I love the Rocky movies. Say what you will about Sylvester Stallone (although I wouldn’t, if you like the way your face looks), but he did a wonderful job with those movies. They’re powerful: they get me rooting for Rocky so much that I forget he’s not real, and they move me to tears, both happy and sad. And one thing I love about the guy: he keeps getting up. He’s a reminder to me that I can take whatever life hits me with…that it’s the truly tough ones who keep getting up. They don’t make excuses; they just keep going and getting tougher from the calluses life gives them.
After that second aneurysm, I was angry. I couldn’t believe the doctors had let this happen.
“There’s a little something in there. Sometimes those dissipate on their own, so we’ll keep an eye on it and if it’s still there when we put her skull plate back, we’ll clip it.”
Well, thanks for taking that half-assed approach, guys…it didn’t wait for you, it GOT BIGGER!
I would lie awake in my bed just seething sometimes. I had been relearning to walk, and doing well. I really thought I would be walking out of the hospital when that day came. And I had been able to move my left arm. I didn’t remember just how much I was able to move my left arm before the second aneurysm until I was reading my dad’s notes from the hospital and adding them in to the memoir. Then I remembered the anger I dealt with following the second hemorrhage. I blamed the hospital a lot at first, but over time I realized that it was the fact that I was still in the hospital, and my skull plate was still out, that saved me when that hemorrhage occurred. Whether an earlier surgery could have saved me some range of motion, I don’t know, but I do know that I love that hospital, and they did save my life. I owe them too much to go around blaming them for anything.
Sometimes I was just angry that a second hemorrhage had happened at all. Hadn’t the first one been enough to knock the shit out of me and jerk me out of the lifestyle I had been living? Hadn’t it driven home the point that I wanted to do things differently? But eventually, I just had to hand my life over to God. That’s the only way you can really live. I developed an attitude about the hardships I had gone through (and still face every day) that Rocky sums up much better than I could:
“The world ain’t all sunshine and rainbows. It’s a very mean and nasty place, and I don’t care how tough you are, it will beat you to your knees and keep you there permanently if you let it. You, me, or nobody is gonna hit as hard as life. But it ain’t about how hard you hit. It’s about how hard you can get hit and keep moving forward; how much you can take and keep moving forward.”

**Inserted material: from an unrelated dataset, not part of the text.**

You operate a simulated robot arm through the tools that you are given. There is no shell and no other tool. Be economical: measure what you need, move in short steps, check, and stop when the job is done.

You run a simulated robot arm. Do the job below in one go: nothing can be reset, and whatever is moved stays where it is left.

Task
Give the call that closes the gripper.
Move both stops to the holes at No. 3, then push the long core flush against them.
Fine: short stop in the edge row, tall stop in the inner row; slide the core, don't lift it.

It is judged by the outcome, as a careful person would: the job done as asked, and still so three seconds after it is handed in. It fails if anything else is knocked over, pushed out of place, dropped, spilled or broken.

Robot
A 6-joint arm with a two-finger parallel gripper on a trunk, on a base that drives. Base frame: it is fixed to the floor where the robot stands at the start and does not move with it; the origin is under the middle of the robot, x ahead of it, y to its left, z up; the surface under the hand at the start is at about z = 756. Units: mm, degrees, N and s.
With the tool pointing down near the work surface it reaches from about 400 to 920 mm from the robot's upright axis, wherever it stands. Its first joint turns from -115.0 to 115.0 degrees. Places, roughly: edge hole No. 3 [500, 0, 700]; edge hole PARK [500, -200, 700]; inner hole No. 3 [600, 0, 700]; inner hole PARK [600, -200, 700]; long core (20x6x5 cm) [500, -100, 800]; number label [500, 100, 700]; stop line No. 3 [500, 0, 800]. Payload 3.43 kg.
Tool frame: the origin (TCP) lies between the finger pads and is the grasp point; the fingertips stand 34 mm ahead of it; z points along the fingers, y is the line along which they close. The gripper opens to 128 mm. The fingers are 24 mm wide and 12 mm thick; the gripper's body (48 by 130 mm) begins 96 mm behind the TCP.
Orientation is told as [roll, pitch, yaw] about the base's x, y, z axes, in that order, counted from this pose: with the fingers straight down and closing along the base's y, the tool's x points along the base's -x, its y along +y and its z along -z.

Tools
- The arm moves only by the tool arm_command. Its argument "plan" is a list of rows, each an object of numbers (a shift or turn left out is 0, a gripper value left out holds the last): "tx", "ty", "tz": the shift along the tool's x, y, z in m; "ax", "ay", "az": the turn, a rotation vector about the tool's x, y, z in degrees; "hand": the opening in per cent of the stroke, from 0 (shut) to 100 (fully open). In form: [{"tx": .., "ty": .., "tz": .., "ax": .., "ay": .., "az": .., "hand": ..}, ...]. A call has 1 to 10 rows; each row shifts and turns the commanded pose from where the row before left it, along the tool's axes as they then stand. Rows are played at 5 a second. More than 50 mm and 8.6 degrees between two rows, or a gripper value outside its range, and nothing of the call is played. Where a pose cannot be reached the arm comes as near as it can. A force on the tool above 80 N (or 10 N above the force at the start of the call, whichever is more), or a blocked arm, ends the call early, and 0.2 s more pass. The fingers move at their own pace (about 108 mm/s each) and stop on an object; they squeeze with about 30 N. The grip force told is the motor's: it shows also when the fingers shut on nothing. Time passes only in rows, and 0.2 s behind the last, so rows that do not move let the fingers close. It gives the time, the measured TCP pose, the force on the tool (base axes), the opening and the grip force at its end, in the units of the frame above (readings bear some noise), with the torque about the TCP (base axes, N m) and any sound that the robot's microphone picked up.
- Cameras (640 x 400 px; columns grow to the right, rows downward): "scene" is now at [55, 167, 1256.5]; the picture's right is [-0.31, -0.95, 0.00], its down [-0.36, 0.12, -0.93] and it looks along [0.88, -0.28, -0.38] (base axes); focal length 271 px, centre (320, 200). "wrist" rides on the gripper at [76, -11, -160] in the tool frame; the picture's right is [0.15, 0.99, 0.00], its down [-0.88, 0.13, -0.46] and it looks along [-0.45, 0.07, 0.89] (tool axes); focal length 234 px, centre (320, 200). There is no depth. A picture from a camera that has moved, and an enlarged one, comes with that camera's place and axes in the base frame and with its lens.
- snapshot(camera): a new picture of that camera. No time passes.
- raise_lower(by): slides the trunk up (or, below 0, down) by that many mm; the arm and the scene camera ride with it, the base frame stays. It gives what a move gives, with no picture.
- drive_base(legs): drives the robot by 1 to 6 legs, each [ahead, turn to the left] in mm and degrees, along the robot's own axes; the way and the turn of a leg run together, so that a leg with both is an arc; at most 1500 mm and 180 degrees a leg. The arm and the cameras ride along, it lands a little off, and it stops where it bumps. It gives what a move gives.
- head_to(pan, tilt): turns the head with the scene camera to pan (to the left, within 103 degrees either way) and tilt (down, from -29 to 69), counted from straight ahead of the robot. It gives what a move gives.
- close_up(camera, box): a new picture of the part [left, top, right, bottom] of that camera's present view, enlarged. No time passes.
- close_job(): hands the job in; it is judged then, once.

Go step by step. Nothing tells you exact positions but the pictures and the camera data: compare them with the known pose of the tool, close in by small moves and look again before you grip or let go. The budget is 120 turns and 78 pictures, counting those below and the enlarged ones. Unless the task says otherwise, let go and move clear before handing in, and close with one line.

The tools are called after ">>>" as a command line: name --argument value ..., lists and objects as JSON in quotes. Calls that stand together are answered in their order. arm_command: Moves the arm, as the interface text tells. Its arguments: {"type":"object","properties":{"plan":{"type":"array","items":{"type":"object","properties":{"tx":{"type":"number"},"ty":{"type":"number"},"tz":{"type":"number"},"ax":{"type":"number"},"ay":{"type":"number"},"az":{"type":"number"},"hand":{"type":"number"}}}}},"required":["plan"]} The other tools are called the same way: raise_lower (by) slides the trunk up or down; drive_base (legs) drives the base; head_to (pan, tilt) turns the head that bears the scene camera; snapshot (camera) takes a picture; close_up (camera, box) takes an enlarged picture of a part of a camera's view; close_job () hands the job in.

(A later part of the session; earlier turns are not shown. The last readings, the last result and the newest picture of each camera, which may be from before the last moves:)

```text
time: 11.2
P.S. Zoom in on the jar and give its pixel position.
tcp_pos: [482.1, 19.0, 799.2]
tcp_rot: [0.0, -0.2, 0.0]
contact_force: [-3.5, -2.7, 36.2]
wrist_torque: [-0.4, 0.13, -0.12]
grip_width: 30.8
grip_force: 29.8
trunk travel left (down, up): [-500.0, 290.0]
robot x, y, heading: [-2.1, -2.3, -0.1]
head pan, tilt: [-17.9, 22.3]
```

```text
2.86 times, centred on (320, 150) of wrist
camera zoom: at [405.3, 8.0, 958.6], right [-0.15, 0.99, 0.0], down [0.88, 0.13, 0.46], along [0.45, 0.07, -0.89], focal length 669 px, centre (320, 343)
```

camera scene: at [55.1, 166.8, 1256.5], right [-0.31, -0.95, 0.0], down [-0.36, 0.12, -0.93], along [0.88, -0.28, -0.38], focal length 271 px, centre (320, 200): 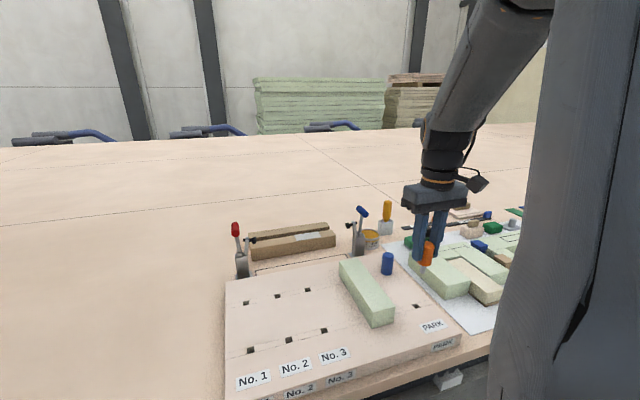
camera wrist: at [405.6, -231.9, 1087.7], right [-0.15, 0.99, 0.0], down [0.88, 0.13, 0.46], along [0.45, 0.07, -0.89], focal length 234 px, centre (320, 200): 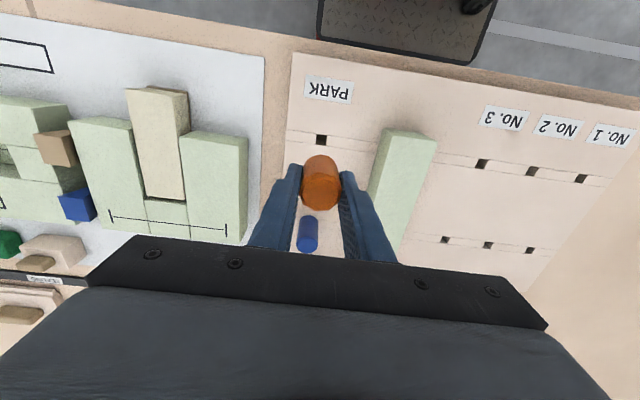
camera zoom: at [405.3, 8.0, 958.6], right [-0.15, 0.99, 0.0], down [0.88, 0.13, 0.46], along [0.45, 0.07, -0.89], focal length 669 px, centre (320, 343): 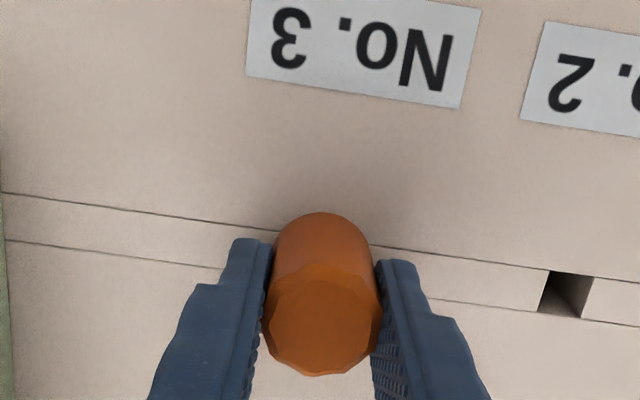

The last part is my favorite: “It ain’t about how hard you hit. It’s about how hard you can get hit and keep moving forward; how much you can take and keep moving forward.” That’s why I keep going…through the pain…through the days when I’d much rather be gone from here and hanging out with my grandparents: I keep going to show that I’m NOT going to let this world and its suffering keep me beaten and on my knees, I’ll keep going and trying to earn the forgiveness already given to me by Jesus.